Screen Shot 2016-10-13 at 14.14.04

Project Portrait: Day 77

Next up we have Dikson Slamajamjar – a poet and comedian from Zimbabwe. I met Dikson this week at The Hatch. We got talking and it turns out Dikson produces a comedy show about Zimbabwe, filmed and shot in Zimbabwe. I was absolutely fascinated by this. From my limited knowledge, Zimbabwe under Robert Mugabe is notoriously opposed to any kind of press freedom or dissent – not even the BBC can report from the country. So the idea that Dikson and his colleagues can produce a show that lampoons Zimbabwe and its political overlords is a brave stand against the tyranny that has gripped the country for way too long. For the photo I wanted to lean on the rich photographic history documenting struggle across the world.
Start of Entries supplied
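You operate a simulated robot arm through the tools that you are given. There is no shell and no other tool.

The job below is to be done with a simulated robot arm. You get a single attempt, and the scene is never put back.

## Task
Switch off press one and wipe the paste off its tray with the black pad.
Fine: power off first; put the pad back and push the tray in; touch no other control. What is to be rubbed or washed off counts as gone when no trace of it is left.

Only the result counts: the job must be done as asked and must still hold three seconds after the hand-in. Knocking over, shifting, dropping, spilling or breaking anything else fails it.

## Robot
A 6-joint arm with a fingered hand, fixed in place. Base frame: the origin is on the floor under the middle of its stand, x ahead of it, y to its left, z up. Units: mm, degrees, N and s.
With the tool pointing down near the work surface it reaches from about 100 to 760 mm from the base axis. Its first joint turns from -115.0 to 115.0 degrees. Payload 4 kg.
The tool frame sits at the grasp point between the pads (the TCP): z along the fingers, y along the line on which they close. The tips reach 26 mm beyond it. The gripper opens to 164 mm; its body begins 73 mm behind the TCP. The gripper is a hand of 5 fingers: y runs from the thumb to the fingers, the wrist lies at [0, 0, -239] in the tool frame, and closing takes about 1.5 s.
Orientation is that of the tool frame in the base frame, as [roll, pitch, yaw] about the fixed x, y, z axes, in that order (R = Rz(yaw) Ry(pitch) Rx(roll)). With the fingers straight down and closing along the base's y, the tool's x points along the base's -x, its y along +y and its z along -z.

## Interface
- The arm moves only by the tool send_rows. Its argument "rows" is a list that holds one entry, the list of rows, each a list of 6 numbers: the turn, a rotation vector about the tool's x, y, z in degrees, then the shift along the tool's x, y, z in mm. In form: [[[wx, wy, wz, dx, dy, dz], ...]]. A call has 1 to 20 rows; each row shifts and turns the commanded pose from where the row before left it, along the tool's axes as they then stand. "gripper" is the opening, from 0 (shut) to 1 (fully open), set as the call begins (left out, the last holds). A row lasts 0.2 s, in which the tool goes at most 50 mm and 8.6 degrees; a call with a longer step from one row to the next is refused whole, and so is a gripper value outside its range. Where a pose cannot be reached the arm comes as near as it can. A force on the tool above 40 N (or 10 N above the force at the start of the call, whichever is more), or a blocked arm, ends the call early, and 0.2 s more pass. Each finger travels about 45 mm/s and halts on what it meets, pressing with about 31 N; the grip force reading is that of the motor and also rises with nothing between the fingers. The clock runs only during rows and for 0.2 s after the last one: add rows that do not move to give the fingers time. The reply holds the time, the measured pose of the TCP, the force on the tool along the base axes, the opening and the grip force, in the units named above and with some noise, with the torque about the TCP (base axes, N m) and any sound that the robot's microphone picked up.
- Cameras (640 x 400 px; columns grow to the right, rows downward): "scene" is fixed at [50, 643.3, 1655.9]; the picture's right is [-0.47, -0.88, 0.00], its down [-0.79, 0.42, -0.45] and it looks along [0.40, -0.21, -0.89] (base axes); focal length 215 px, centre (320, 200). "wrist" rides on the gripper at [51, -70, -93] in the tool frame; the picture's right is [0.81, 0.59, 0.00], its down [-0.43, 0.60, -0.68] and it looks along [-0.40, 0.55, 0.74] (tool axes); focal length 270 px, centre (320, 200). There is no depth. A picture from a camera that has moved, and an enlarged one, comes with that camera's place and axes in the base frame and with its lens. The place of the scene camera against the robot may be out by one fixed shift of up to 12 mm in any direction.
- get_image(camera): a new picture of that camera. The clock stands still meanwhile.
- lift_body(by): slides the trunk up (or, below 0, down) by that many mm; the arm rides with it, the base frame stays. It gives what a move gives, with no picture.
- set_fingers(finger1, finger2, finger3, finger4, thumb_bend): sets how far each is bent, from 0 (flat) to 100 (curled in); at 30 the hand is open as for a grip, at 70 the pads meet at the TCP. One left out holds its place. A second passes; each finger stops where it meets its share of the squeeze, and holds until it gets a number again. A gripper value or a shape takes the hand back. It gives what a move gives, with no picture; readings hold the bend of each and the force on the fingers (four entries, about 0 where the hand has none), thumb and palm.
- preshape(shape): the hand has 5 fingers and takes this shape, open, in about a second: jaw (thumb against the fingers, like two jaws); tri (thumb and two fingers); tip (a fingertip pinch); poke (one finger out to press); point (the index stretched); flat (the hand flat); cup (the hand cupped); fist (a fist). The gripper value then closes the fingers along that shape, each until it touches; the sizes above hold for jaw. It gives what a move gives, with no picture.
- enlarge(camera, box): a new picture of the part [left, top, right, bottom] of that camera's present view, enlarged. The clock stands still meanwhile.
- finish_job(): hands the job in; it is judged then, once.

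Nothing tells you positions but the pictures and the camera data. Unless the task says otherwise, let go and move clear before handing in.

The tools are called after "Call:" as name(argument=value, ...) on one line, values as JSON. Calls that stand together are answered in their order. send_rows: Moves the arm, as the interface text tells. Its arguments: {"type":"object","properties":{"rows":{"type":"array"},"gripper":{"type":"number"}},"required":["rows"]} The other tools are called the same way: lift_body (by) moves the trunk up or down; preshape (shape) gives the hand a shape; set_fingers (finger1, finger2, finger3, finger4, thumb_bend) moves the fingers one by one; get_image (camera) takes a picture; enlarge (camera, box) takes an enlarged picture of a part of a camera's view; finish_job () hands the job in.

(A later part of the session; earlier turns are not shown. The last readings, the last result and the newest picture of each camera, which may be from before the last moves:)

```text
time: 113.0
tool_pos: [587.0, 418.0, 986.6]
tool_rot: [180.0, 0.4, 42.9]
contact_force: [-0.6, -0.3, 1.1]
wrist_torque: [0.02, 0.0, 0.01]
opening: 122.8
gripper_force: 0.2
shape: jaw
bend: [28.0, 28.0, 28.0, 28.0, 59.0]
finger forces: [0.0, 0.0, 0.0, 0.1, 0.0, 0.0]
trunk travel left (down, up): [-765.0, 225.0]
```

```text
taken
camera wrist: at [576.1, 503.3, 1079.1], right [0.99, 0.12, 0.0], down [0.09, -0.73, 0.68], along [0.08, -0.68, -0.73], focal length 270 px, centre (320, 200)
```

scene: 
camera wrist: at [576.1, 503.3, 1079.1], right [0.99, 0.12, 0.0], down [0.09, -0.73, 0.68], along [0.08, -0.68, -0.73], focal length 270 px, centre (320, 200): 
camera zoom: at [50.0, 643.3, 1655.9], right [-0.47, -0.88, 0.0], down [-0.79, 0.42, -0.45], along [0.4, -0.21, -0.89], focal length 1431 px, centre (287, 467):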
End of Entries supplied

This incredible photo from Eddie Adams shot during the Vietnam war immediately came to mind. (https://en.wikipedia.org/wiki/Eddie_Adams_(photographer)…) I tried to play with that idea slightly by using a toy gun instead of a real one to highlight Dikson’s comedic mission while still reminding the viewer of the potential for danger.

Screen Shot 2016-10-13 at 14.12.50

Project Portrait: Day 76

Day 76 of Project Portrait. Next up we have Sophie Labrey, who is the community manager for TrueView. She is also I’ve been told, a pretty awesome drummer. I had a whole set-up planned for Sophie and we were happily chatting while I found my angle, until she showed me her hands. Having tattoos on the palms of your hands is unusual, but I was drawn to the broken line on her left (your right). Sophie explained that because she drums so often the tattoo wasn’t given enough time to heal and so was worn away. I asked if she would ever fill the line in and she said she’d grown attached to it. Over these past few months I’ve learned that a portrait doesn’t necessarily have to be of someone’s face. You can get a sense of someone from the things they wear, their environment or even a part of their anatomy. When I saw Sophie’s hands I immediately felt this told more about her than a picture of her face ever could.